Insomnia: assorted, illuminated, fixed.
27/04/13 – 22/06/13
Monika Sprüth and Philomene Magers are delighted to present a major exhibition of works by acclaimed
American artist Joseph Kosuth, in his first solo show in Berlin in 20 years. Featuring work dating from 1965
through to today, 'Insomnia: assorted, illuminated, fixed.' will for the first time offer an extensive overview of the
artist’s work in neon, chronicling a 50 year-long investigation into the production and role of language and
meaning within art, and an on-going use of neon, a material appropriated in the 1960’s first by Kosuth who
considered it a form of ‘public writing’, without fine art associations, and traditionally associated with popular
The exhibition will feature 26 of Kosuth’s neon works, showcasing key early compositions including one of the
artist’s first neons Five Fives (to Donald Judd) [orange], (1965), alongside recent works such as elements from
his Beckett series (2011). Constructed in a way that actively responds to the gallery’s specific architectural
space, the colourful retrospective will be installed across the length of the top floor of the gallery, utilising some
never before used areas for display purposes.

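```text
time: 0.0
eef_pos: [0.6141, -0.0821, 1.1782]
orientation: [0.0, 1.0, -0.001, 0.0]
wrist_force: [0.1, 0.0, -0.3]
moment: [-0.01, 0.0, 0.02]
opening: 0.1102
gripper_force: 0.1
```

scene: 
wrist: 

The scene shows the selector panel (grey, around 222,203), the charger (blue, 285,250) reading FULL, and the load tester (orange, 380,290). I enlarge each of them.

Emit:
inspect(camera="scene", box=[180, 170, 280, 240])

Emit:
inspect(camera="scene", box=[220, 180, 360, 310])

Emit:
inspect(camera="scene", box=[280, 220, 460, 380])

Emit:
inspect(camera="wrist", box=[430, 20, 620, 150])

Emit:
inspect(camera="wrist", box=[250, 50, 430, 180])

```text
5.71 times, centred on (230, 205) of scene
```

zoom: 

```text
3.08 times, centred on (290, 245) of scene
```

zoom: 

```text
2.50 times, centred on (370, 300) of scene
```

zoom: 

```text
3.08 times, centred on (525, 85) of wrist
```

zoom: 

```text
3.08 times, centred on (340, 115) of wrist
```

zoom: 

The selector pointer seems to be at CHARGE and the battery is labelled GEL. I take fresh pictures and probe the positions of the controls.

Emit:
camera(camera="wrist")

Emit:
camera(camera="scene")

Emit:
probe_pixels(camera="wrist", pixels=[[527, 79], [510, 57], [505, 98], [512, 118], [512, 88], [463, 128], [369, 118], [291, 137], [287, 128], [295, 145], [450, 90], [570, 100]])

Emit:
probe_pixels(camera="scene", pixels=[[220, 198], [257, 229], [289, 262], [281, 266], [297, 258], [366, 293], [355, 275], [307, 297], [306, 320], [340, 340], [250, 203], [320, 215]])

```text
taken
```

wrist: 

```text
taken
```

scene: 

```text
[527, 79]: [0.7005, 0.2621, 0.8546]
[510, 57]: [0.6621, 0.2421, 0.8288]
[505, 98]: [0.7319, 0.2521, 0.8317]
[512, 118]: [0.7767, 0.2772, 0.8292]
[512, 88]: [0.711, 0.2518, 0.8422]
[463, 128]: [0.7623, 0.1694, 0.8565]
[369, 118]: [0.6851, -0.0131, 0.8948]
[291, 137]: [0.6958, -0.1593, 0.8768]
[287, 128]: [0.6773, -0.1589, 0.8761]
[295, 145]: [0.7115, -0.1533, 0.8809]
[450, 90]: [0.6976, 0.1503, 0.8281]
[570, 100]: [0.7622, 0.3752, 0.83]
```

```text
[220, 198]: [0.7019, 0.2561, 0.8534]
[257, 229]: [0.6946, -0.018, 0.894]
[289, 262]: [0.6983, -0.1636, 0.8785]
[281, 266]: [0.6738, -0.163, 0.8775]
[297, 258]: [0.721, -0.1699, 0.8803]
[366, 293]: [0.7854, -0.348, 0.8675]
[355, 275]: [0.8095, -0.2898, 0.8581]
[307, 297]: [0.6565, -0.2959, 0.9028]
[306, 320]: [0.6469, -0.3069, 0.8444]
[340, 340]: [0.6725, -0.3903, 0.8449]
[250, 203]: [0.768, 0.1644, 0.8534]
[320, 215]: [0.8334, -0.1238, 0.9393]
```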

An important pioneer of Conceptual Art, Kosuth is credited with initiating appropriation strategies, language
based works and the use of photography in the 1960’s. The artist’s investigations into language and perception,
and the appropriated use of literature, philosophy as well as psychology characteristically take the form of
works in series, a practice that allows capacity for play and reflexivity in direction. The exhibition will include
works from the celebrated Freud series (1986-1989) in which Kosuth puts meaningfully into play the
psychoanalyst’s texts using wall pieces and installations. Fetishism (Corrected) (1988) consists of an enlarged
reproduction of a page proof, the opening of an essay titled in German ‘Fetischismus’, corrected by Freud's
hand. Kosuth extricates the corrections, converting them into cobalt blue neon and mounting them together on
the wall around the framed proof, suggesting the process by which writing is studied and converted into
artifacts, and from artifacts to art. Similar questions of ontology are considered in four works from the wellknown
Wittgenstein series (1989-1993), illustrating the profound influence of the philosopher on Kosuth’s
foundation of thinking, and belief that art should ask questions about itself, as a language engaged in the
production of meaning.
Furthermore, the exhibition will feature three elements from the recent Beckett series (2011). Fabricated in
warm white neon with the front dipped in black paint, the body of work puts into play fragments from two of
Beckett’s writings; the renowned Waiting for Godot and the lesser known Texts for Nothing. The playwright and
artist share a significant concern with meaning; while Beckett approaches the question of meaning by
investigating its absence, Kosuth approaches meaning as something undeniably present and poses questions
about its production, by both artist and viewer.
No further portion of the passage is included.